So I built this little thing called an AI narrative story maker and I want to be honest about why.

I grew up on fantasy books, manga, manhwa, anime, JRPGs, MMOs. Like every kid who reads too much, I spent half my brain wondering what I would do if I were in there. What would I do at that tavern? Which side would I pick? Would I trust the cursed knight? Childish, sure, but if you're reading this you've probably done the same.

Then you grow up, you stop. You read a manhwa here and there. Life happens.

Recently I finally managed to leave my 9-5 and suddenly I had time again. As a long-time fan of Omniscient Reader's Viewpoint (if you know, you know), I had this stupid idea. What if I built a kind of story-RPG where the AI is the narrator and you're the character who decides what happens next. I know plenty of apps already do this. But I always wanted to make a game, always wanted to write a fantasy book, and I never did either. So this is more about doing the thing than about market logic.

The app is called First Person Viewpoint (FPV). It's on iOS and Android. You make up your own world, create your character, and the AI handles the narration while you take actions. Basically the same family as AI Dungeon and the others, but vertical-scroll, no chat bubbles, reads more like a manhwa than a chat window.

Genres are pretty open: fantasy, sci-fi, romance, manga, horror, custom, even NSFW (the app is 18+ only). There's a small community feed where users can publish their own worlds.

Honest about the business side

  • We don't own an LLM. We're not OpenAI. We use third-party APIs and somebody has to pay the per-token bill.
  • Free tier has ads, just enough to cover token cost on free users so I don't have to sell a kidney every month.
  • Paid tiers are ad-free with more actions and a better narration model.
  • We don't sell your data. Sessions live mostly on your device, the server only has what it needs.

It's pretty fair I think. I'm not trying to flip it for a billion. I just wanted it to exist.

What I'd actually love feedback on

Right now most users are friends and family. If you have iOS or Android and you want to try it, I'd be very grateful for any honest reaction. If something feels broken or confusing, even more grateful, that's the feedback that actually helps a solo dev.

The things that keep me up at night:

  • The first 60 seconds of onboarding. Does the "you are the character" framing land or feel like work?
  • The "older text fades to navy" effect. Cool or annoying?
  • Free tier at 250 actions per month. Too tight or about right?
  • Pricing. Premium is $9.99 and Max is $24.99. Does that read as fair or as another AI tax?

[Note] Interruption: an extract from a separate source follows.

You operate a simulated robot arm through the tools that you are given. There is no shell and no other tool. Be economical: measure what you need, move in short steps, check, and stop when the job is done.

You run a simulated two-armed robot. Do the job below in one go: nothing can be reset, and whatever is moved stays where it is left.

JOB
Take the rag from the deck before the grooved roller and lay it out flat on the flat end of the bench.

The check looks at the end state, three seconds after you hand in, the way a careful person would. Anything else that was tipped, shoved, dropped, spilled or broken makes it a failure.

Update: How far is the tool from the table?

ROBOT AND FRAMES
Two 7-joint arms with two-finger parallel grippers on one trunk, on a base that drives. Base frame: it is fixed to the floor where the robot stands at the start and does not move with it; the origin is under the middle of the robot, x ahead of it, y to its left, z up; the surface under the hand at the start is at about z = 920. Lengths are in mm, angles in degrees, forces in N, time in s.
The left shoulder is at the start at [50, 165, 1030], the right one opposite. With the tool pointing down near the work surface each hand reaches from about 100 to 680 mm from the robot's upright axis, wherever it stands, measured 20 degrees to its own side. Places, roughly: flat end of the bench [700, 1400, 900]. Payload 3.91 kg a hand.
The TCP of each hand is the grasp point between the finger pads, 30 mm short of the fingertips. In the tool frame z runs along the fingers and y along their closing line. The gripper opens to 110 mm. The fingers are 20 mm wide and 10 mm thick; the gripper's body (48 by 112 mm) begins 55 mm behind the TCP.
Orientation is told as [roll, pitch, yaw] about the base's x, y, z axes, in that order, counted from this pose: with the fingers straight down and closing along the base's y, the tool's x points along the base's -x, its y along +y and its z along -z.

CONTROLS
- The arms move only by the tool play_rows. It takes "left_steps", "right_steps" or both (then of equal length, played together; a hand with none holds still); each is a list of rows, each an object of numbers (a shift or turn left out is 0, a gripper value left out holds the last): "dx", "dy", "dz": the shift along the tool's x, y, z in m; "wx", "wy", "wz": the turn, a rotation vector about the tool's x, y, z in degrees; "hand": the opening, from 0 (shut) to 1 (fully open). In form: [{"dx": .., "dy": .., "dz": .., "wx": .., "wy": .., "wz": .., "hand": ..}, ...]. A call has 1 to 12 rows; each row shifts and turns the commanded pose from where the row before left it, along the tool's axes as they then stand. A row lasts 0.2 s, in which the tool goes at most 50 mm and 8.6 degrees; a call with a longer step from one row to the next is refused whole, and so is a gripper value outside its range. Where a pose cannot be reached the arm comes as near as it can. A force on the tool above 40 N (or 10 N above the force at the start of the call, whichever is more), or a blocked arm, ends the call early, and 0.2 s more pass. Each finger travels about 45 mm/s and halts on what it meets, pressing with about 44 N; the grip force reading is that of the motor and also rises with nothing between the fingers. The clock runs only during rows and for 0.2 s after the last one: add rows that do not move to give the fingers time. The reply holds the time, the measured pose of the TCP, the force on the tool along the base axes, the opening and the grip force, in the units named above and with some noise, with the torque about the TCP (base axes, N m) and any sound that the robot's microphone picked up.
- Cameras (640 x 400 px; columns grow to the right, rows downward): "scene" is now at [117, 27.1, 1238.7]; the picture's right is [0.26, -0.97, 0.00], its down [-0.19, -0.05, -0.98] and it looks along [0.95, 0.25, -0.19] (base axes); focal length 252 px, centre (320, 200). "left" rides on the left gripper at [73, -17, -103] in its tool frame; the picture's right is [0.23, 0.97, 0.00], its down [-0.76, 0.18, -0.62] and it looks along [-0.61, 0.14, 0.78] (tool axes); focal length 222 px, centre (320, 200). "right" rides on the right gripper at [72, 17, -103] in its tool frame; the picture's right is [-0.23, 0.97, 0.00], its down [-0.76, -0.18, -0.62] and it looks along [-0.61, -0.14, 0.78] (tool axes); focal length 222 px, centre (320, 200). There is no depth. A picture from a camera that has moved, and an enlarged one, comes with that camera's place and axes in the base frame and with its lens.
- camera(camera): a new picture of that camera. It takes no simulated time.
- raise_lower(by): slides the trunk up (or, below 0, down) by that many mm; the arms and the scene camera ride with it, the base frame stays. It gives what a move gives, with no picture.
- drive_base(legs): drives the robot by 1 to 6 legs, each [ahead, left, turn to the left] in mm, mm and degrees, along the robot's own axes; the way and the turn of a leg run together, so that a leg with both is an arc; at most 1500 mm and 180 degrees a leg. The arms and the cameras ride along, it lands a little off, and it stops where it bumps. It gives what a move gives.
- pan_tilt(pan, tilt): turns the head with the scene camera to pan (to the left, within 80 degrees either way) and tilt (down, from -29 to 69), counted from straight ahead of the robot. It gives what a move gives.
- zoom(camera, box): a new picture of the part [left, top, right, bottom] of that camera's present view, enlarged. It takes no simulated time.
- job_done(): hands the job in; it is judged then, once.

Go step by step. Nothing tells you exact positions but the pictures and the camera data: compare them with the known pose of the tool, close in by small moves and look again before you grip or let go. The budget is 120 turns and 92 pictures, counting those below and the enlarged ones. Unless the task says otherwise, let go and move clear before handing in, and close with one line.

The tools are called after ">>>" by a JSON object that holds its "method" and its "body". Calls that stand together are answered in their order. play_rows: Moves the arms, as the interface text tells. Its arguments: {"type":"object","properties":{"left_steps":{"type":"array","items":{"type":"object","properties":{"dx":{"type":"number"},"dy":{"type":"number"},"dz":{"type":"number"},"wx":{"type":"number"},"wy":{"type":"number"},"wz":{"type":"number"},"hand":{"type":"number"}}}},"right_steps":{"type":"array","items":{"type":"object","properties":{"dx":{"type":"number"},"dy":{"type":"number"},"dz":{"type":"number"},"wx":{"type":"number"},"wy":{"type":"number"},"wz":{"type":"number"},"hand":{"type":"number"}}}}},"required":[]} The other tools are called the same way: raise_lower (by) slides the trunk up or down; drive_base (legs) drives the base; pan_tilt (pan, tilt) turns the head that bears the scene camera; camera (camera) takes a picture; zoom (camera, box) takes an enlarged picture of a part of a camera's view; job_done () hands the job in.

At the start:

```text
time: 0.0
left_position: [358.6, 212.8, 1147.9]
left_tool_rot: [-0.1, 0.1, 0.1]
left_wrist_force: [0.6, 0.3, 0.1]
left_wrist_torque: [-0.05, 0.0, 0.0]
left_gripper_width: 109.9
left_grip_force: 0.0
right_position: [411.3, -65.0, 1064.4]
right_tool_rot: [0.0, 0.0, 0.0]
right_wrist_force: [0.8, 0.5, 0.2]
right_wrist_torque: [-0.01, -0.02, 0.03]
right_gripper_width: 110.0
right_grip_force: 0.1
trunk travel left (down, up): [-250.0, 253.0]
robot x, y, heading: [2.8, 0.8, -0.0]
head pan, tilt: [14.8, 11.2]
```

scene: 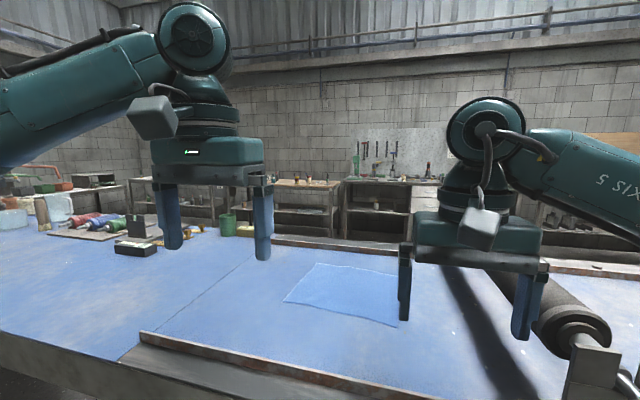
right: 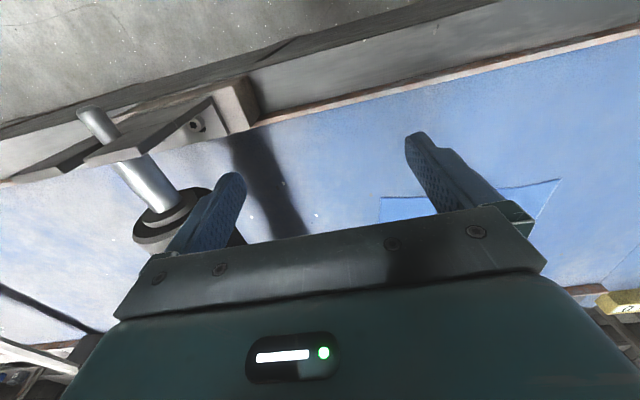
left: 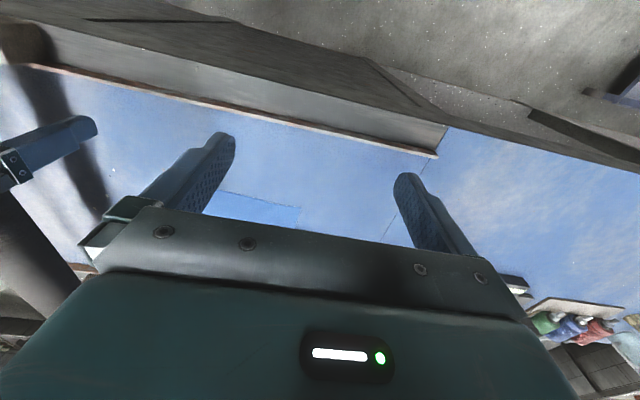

Where this kind of stack is wrong

I'm not going to pretend this approach fits every project. If you're considering shipping a solo AI app, here is when I'd say do not bother:

  • You need offline first. LLM-driven apps need a network round trip per action. Not viable on a plane.
  • You need real-time voice. Text-stream latency is fine for prose, terrible for live conversation.
  • You can't tolerate per-token costs that scale with usage. Pick a flat-fee API or run your own model on a fixed-cost server. The unit economics of a free tier paid for by ads are tight.

For everyone else, the maths is doable. The pieces exist. The hard part is the taste decisions, not the wiring.

So

I built the game I always wished existed. It is live. People are playing it. The kid in me who used to sit in the tavern wondering which faction to join finally got to actually decide.

If you have shipped a solo project that started as a "stupid idea you couldn't shake", I want to hear it. What is the dumb thing you finally got around to making?